By Jason Givens
Article originally appeared in Quail Forever magazine.
The e-collar is a useful and powerful tool that can greatly extend your reach as a trainer. When used correctly, an e-collar can be a great aid in the training and control of your hunting spaniel. Incorrect use, though, can do more harm to your dog than you can imagine. For this reason, it is important to train yourself on proper e-collar usage before you introduce one to your dog.
If you're going to use an e-collar on your dog, you should plan on using it all of the time. Have your dog wear the e-collar during all training sessions and whenever you're hunting. This helps avoid getting your dog “collar-wise”. A collar-wise dog will recognize that certain types of correction only occur when the collar is on and will learn to behave differently when he’s wearing the collar than when he isn’t.

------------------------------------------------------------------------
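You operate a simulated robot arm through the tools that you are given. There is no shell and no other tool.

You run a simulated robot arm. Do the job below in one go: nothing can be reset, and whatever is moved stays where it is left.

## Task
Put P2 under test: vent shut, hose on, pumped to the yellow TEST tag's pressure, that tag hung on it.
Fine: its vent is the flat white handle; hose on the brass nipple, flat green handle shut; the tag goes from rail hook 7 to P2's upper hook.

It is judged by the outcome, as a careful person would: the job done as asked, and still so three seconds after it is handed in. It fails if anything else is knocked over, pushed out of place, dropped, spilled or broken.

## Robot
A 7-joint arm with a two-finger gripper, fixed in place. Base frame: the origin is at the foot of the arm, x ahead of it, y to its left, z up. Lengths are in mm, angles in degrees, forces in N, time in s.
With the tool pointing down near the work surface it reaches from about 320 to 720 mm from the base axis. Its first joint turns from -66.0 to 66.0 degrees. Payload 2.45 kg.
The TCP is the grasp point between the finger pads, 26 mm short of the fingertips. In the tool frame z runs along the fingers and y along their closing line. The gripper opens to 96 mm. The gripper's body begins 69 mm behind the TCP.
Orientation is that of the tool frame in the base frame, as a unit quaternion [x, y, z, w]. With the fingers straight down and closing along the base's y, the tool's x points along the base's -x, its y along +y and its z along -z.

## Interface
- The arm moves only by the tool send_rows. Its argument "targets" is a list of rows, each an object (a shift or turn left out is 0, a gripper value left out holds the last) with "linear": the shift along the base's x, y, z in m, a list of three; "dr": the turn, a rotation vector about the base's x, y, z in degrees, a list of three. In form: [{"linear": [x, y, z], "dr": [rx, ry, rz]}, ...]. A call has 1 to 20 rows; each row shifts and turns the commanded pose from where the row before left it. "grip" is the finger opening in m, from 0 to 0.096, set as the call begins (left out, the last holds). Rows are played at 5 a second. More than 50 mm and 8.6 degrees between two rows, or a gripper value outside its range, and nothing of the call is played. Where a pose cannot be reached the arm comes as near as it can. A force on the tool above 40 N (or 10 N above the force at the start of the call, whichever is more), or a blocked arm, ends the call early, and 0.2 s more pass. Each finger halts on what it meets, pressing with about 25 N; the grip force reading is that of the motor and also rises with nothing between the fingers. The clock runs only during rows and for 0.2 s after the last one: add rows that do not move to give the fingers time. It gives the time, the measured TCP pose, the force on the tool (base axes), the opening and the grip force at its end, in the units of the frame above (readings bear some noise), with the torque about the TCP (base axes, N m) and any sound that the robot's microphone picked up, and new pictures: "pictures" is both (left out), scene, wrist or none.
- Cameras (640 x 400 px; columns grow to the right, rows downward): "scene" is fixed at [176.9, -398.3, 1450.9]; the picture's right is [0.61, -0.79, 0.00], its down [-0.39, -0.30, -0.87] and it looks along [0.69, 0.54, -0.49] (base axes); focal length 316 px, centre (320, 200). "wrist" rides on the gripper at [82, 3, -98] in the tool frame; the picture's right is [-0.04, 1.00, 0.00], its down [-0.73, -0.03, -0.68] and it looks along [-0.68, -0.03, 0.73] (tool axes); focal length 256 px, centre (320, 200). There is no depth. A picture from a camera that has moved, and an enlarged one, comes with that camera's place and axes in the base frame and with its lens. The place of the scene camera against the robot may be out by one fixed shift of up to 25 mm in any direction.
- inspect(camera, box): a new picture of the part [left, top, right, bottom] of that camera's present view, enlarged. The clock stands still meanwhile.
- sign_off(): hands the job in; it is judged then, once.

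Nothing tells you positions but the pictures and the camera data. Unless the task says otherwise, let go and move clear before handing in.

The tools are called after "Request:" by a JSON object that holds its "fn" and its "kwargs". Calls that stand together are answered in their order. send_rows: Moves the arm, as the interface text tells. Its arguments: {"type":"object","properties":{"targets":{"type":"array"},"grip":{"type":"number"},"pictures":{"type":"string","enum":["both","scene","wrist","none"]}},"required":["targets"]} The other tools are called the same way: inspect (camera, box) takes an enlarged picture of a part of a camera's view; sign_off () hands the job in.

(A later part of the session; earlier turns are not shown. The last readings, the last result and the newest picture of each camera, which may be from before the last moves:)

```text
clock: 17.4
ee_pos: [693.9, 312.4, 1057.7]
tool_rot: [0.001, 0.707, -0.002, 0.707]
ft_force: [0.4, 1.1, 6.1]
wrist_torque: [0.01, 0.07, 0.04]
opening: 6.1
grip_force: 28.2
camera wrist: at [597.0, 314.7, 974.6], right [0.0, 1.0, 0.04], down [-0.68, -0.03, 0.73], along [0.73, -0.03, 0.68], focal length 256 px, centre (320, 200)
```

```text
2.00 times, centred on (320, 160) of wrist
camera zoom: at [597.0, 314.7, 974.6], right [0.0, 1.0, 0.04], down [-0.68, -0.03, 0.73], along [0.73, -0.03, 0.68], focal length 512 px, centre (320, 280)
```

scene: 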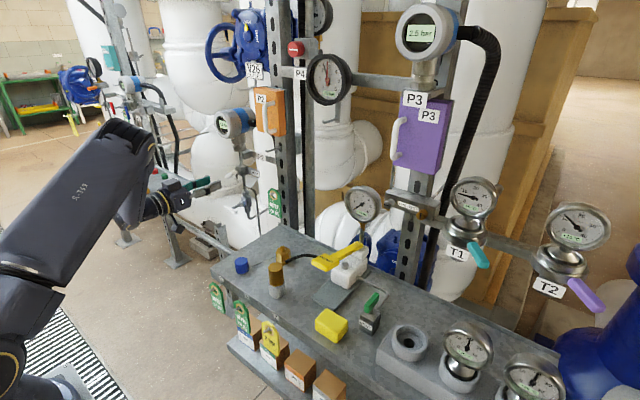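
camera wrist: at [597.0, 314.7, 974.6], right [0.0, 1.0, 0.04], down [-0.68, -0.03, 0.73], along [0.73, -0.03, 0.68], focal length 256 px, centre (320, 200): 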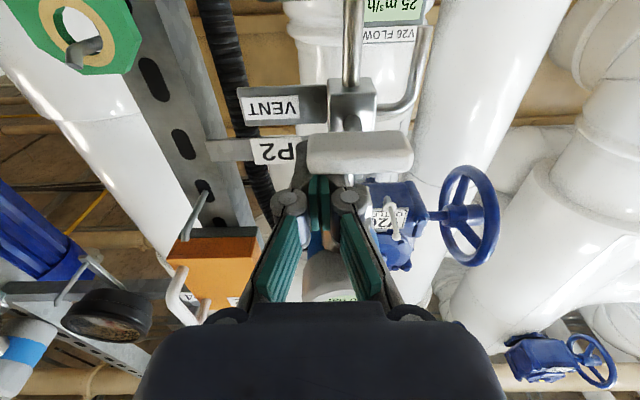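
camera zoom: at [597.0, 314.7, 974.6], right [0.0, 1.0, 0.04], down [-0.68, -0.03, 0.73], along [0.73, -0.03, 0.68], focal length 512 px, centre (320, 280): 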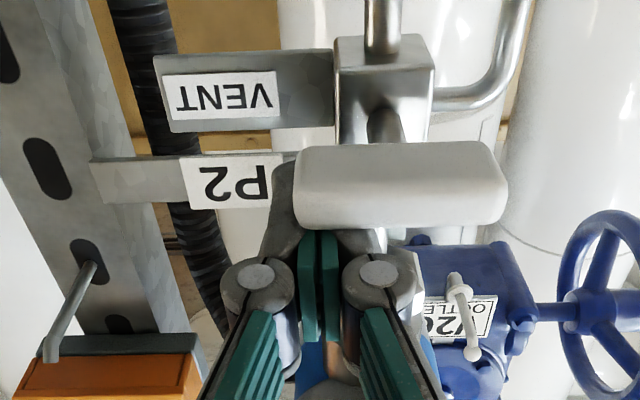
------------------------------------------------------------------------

Next, I recommend you follow two very important rules with regard to e-collar usage. Rule number one is, don’t "wing it". You should have a plan for collar use and you should follow that plan carefully to maximize training effectiveness. Rule number two is that you should never, ever push the transmitter button in anger. The e-collar is intended as a control rather than a punishment.
On dogs with advanced collar conditioning, you can use the e-collar to reinforce virtually any known command. For the typical hunter, though, I recommend limiting use of the e-collar to fewer specific situations. Probably the most important situation is to control to spaniel’s range while hunting. When your dog ranges out too far, you should train him to return on your call or whistle. The e-collar should be used to reinforce this command only if the dog refuses to return. Even then, you should start with the lowest level stimulation to which the dog responds and increase the level as necessary until the dog obeys. After he obeys, you should also give him some praise to mix in some positive reinforcement.
Choosing a Collar
We generally recommend an e-collar that is simple and reliable. A collar with more bells and whistles than you need can just increase the risk of confusing your dog. Tone and vibration settings can encourage you to nag your dog into believing you're not serious every time. The nick setting can be useful for collar-conditioned dogs but may have limited value to the typical hunter. One feature I consider absolutely necessary for all users, though, is variable intensity. When your spaniel misbehaves in one of your pre-determined ways, you should start stimulating him at the lowest level he recognizes and increase only if he continues the misbehavior. For this reason, you need a collar that allows you to change stimulation levels quickly and easily from the transmitter.
One final thing we recommend is to never use the e-collar when your dog is out of sight. If you don't know what he’s doing he might be working a bird. You certainly don't want to punish your dog for doing what you want and stimulating him might make him bird shy. I'll also say one last time, because it is so important, that you should not use an e-collar in anger. If you can’t control your temper you probably should not use an e-collar on your dog.